Clara era libre y era hermosa: solía usar escote y el cabello suelto, se la acusaba de “deshonesta”. El 19 de noviembre de 1878, Clara se divorció de Jesús María. Entonces pudo disfrutar plenamente de su vida y su sexualidad. Fue pareja del abogado Alberto García Lagos, con quien tuvo cinco hijos, y amante de Ernesto de las Carreras, con quien tuvo al futuro dandy torturado Roberto. Compraba joyas, iba al casino, tenía un palco en el Teatro Solís, viajaba y amaba la moda. No le prestaba mucha atención a los hijos: cuando su padre murió y quedó como única heredera, decidió disfrutar de su dinero.

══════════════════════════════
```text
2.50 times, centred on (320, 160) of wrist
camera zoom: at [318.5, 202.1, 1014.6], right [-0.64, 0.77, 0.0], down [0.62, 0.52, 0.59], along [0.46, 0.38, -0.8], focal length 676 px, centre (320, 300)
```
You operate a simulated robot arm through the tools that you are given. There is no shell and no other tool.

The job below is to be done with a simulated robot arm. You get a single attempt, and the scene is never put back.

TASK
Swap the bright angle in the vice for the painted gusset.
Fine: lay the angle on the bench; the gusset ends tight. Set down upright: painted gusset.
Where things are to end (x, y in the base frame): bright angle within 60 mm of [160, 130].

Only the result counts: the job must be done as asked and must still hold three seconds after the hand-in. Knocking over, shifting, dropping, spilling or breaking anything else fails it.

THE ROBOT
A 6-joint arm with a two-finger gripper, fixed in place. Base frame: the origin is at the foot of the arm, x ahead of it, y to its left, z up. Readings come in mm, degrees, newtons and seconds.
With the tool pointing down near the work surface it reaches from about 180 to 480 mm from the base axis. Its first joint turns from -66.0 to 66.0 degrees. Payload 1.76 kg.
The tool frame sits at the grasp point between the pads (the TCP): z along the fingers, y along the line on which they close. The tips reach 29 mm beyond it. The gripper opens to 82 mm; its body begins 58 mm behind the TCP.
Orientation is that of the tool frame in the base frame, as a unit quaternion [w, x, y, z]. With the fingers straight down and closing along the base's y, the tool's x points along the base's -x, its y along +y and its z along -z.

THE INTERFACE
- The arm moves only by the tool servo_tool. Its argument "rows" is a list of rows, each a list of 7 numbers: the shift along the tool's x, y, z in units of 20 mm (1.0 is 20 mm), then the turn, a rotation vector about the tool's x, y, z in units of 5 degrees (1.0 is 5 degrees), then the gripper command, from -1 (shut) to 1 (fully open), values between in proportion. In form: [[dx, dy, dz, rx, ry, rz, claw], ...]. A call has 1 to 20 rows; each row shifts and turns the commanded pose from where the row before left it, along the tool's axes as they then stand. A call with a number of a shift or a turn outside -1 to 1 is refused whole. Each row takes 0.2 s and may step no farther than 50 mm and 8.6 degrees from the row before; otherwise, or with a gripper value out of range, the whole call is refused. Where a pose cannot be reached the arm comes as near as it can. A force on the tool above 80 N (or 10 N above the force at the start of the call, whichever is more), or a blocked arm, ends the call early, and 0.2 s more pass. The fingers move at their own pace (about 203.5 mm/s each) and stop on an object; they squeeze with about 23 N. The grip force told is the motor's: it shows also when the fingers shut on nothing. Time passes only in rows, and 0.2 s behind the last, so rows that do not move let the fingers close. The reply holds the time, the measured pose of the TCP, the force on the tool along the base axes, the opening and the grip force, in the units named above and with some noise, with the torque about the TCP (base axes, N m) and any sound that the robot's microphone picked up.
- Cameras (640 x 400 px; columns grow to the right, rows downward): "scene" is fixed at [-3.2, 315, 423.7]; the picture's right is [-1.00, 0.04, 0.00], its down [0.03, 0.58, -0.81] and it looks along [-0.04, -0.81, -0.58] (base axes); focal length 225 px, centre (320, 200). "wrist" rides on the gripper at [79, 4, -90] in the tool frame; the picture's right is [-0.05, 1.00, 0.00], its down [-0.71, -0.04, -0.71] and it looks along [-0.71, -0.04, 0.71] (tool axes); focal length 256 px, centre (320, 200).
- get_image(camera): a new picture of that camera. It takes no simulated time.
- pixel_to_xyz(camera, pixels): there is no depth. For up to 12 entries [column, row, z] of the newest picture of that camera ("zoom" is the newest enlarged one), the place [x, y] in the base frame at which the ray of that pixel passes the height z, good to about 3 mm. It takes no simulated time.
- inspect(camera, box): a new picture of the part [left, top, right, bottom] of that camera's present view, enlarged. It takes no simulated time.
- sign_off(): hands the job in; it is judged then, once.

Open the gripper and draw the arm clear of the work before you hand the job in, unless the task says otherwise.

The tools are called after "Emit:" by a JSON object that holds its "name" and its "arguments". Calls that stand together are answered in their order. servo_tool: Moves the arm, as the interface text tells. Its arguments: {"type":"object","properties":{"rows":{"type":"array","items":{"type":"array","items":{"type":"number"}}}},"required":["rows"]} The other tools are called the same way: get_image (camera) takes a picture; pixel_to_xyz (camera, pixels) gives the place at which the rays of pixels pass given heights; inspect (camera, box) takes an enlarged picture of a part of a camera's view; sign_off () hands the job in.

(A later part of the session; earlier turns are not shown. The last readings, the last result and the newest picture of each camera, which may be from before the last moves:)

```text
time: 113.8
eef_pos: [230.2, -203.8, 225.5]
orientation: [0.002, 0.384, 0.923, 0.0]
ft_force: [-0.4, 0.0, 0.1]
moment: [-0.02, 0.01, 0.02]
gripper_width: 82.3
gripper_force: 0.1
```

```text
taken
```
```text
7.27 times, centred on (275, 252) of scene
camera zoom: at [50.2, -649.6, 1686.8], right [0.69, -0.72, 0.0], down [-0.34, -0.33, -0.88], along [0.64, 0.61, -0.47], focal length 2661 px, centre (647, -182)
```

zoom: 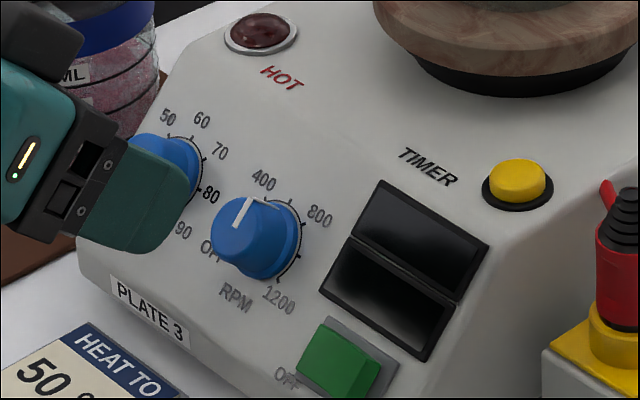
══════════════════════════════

Para su primer marido todo esto era insoportable, y además había una fortuna en juego. A pesar del divorcio, encontró el vericueto legal para volver a controlarla. Clara tenía sus extravagancias y una, que terminó en la prensa de Montevideo con el titular “Lluvia de monedas” se volvió en su contra: asomada en la ventana de un hotel de Montevideo, medio desnuda, tiró por la ventana una bandeja llena de onzas de oro y de libras esterlinas. A partir de este hecho, Jesús María le inició un humillante juicio para declararla insana e incapaz. Lo logró. En el juicio, la desafiante Clara le dijo a uno de los magistrados que le cuestionó su “moral” una frase que incluso hoy sería considerada desafiante: “Yo cojo como usted. Todos cogemos. Yo lo hago siempre que me da la gana. Y si lo hago es porque soy libre, mujer joven y perfectamente separada de mi marido, y no me había de pasar sin coger” . Y usó ese verbo, “coger”, que evidentemente circulaba desde entonces en el Río de la Plata.
La curatela de Clara la tenía Luis Mongrell, su yerno, esposo de Isabel, una de las hijas con Jesus María. Durante esos años, no solo se gastaron toda la plata de Clara, sino que la encerraron. ¿Dónde? En un altillo construído en Villa Las Duranas, el actual Museo Blanes donde está su retrato. En soledad, Clara pasó largos años de su vida encerrada. El lugar no tenía ventanas, solo hendijas. La escalera para llegar, y desde donde le llevaban comida, era del servicio. Nadie la ayudaba: Clara detestaba a su madre, que la había entregado a Jesús María. Incluso se decía que ambos eran amantes, la madre y el yerno. Como sea: le robaron y declararon, como escribe Carlos María Dominguez, su “muerte moral”. Muchos años después su hijo Roberto defendería el amor libre de forma militante y en 1901 escribió: “Como anarquista, no reconozco el matrimonio, esa piltrafa del tiempo negro, ese sofisma supersticioso, ese catafalco bíblico que hay que deshacer a patadas, en el que no veo otra cosa que un aquelarre burgués donde se compran mujeres”. También dijo: “¿Qué? ¿Mi madre se acostaba con todos? No, amó a muchos”.
Su hija Rosa la sacó del encierro después de varios años y se la llevó a Paysandú. Nunca se movió de ahí: se la pasaba tocando mal el piano, bordando pájaros, tomando el té con su hija y enseñándole detalles como caminar con sombrilla o usar tacos altos. Murió a los 51, en 1896. De la enorme fortuna no quedaba nada: Clara estaba hundida en deudas contraídas sobre todo por su familia, que debió vender las estancias, las casas e incluso Villa Las Duranas, hoy el Museo Blanes, donde camina su fantasma.